**Exercise objective**
Using the listing below, set down each line from the line containing "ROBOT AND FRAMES" through the line containing "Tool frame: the", both ends included, exactly and with nothing added.
# start of Given information
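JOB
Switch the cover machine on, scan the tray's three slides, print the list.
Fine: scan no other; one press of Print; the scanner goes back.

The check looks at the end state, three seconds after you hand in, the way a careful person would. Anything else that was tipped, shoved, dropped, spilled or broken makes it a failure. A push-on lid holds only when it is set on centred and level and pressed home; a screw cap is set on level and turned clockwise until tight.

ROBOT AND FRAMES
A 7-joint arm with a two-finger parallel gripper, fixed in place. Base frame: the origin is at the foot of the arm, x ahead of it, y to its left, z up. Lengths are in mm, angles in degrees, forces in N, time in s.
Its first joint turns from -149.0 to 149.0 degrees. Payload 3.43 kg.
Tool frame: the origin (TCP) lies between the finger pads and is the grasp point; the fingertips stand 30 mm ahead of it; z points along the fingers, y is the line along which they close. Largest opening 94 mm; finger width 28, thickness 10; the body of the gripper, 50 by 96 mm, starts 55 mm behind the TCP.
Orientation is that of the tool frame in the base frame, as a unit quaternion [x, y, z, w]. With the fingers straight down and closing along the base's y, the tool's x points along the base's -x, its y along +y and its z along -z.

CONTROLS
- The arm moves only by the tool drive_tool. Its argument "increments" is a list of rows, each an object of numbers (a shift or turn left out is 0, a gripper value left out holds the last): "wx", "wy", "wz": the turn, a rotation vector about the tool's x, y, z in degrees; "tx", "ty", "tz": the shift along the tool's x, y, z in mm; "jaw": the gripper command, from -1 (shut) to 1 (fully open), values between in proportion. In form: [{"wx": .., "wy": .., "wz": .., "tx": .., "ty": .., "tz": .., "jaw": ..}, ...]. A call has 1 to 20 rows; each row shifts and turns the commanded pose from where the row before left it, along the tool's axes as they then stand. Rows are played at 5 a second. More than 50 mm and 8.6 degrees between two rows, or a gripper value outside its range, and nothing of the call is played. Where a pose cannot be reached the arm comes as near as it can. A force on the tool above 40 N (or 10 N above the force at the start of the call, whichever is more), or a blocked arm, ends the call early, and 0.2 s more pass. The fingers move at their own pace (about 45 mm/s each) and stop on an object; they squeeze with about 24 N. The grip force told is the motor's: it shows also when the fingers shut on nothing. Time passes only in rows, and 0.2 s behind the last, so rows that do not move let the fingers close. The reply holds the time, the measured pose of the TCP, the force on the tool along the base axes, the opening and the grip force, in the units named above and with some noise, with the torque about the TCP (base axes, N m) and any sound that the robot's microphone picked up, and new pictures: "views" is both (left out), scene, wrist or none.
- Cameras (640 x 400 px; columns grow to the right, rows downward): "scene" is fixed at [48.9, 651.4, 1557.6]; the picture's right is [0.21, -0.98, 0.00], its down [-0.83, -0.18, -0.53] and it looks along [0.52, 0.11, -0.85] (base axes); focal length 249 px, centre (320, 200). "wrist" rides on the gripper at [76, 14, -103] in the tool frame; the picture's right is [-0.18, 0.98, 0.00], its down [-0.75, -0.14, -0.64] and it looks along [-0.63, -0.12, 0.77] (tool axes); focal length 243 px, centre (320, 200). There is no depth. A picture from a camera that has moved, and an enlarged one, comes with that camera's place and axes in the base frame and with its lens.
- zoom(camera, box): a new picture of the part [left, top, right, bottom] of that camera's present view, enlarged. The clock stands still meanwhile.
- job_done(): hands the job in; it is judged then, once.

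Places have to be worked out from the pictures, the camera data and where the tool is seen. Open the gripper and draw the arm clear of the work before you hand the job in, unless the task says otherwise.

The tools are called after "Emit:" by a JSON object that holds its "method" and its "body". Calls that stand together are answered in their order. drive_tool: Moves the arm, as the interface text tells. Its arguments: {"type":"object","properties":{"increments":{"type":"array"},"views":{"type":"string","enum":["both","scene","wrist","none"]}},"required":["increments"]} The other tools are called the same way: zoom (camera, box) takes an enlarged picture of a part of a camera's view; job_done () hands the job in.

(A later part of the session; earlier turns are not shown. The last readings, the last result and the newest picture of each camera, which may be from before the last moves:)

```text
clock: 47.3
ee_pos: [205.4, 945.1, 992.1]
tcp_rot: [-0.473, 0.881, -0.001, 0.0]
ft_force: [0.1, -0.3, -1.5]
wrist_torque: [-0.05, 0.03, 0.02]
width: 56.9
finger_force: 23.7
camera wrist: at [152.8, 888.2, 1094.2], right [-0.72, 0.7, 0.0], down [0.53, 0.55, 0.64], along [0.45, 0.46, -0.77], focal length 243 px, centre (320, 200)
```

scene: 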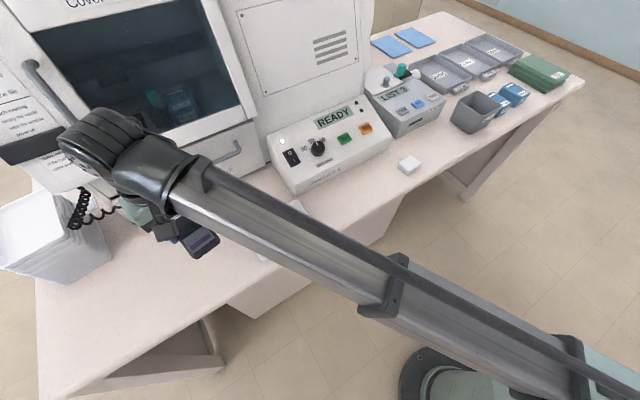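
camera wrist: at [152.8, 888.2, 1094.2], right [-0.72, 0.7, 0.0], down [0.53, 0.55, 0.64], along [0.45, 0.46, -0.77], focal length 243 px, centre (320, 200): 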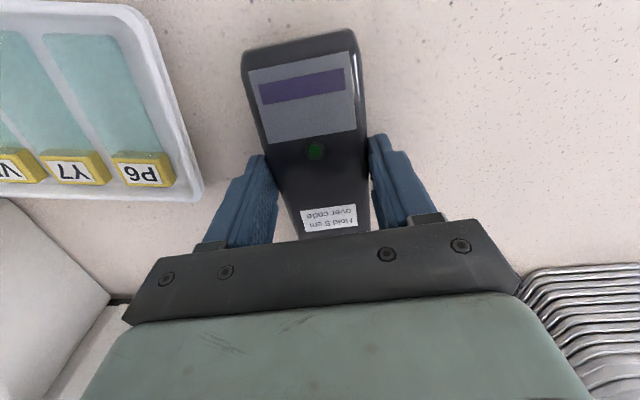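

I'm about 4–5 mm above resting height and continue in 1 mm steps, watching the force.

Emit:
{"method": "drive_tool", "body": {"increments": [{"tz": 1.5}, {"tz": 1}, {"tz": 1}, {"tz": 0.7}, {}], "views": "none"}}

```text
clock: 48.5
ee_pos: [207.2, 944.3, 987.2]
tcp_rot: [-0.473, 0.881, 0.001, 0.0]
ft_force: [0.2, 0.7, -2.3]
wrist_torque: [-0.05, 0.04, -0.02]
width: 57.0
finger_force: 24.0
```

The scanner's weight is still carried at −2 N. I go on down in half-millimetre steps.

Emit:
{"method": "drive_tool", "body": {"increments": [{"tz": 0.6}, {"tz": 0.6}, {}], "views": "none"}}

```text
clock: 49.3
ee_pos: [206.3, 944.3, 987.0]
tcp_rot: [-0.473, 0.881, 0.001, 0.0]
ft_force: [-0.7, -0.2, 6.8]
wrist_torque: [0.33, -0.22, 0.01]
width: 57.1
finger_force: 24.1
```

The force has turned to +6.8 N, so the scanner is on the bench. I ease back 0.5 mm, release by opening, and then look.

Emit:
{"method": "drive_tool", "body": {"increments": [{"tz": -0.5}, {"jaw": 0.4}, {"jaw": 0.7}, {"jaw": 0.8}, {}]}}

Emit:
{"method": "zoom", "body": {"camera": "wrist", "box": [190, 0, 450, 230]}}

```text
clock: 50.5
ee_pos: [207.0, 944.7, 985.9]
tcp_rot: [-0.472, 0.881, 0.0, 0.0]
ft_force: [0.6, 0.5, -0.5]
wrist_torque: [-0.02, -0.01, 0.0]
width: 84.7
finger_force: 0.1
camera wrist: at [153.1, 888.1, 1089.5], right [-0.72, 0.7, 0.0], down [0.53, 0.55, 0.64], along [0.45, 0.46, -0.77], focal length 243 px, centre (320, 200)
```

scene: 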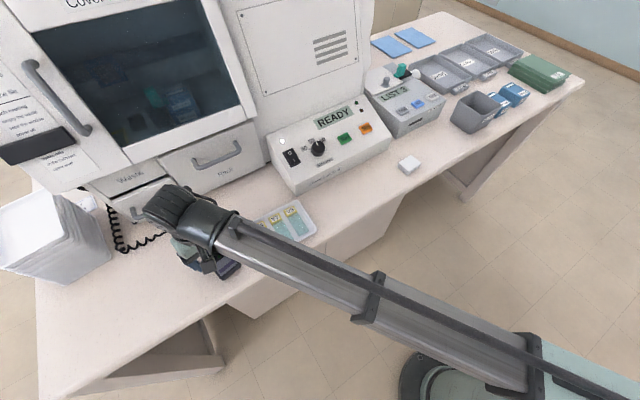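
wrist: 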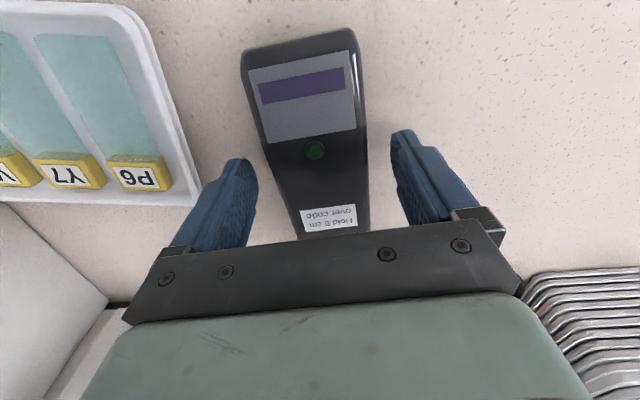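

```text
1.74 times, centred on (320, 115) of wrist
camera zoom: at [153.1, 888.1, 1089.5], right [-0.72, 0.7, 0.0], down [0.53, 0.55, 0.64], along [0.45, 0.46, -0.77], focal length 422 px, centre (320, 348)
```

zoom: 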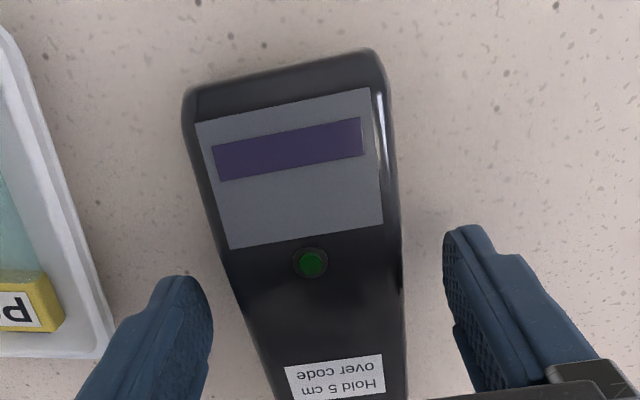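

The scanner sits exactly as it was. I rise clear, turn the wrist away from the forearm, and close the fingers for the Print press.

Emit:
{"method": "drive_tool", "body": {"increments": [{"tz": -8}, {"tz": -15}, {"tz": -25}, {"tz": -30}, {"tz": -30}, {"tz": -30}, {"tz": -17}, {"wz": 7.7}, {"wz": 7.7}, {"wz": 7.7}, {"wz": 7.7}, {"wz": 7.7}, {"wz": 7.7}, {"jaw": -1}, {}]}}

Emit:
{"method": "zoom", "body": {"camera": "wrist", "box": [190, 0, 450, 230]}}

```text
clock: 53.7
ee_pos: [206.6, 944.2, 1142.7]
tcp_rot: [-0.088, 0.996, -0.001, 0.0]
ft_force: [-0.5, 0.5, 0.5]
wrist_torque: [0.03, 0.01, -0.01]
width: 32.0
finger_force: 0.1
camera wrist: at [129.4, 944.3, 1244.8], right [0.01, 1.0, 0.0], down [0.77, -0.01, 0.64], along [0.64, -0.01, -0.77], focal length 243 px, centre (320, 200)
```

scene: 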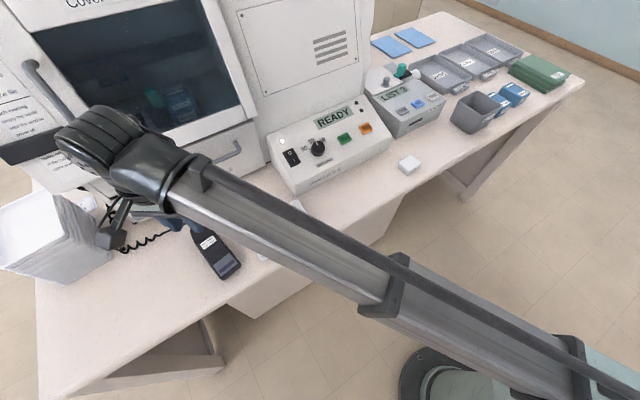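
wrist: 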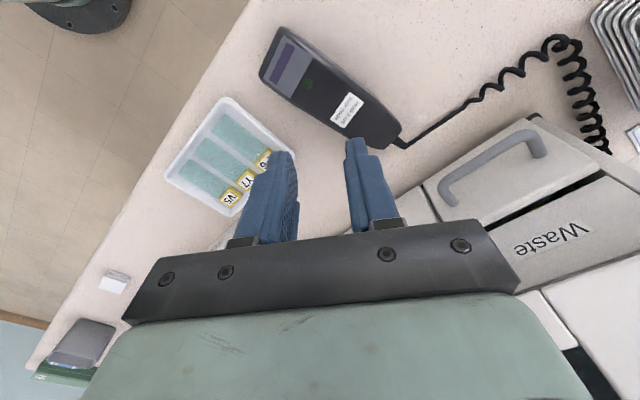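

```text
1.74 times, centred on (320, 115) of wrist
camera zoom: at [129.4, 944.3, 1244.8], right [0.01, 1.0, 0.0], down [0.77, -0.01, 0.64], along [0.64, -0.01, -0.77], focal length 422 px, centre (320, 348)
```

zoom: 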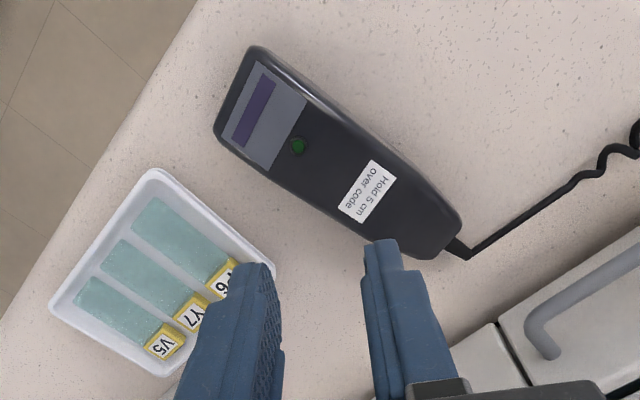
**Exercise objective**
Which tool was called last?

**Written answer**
# end of Given information
**Written answer**
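ROBOT AND FRAMES
A 7-joint arm with a two-finger parallel gripper, fixed in place. Base frame: the origin is at the foot of the arm, x ahead of it, y to its left, z up. Lengths are in mm, angles in degrees, forces in N, time in s.
Its first joint turns from -149.0 to 149.0 degrees. Payload 3.43 kg.
Tool frame: the origin (TCP) lies between the finger pads and is the grasp point; the fingertips stand 30 mm ahead of it; z points along the fingers, y is the line along which they close. Largest opening 94 mm; finger width 28, thickness 10; the body of the gripper, 50 by 96 mm, starts 55 mm behind the TCP.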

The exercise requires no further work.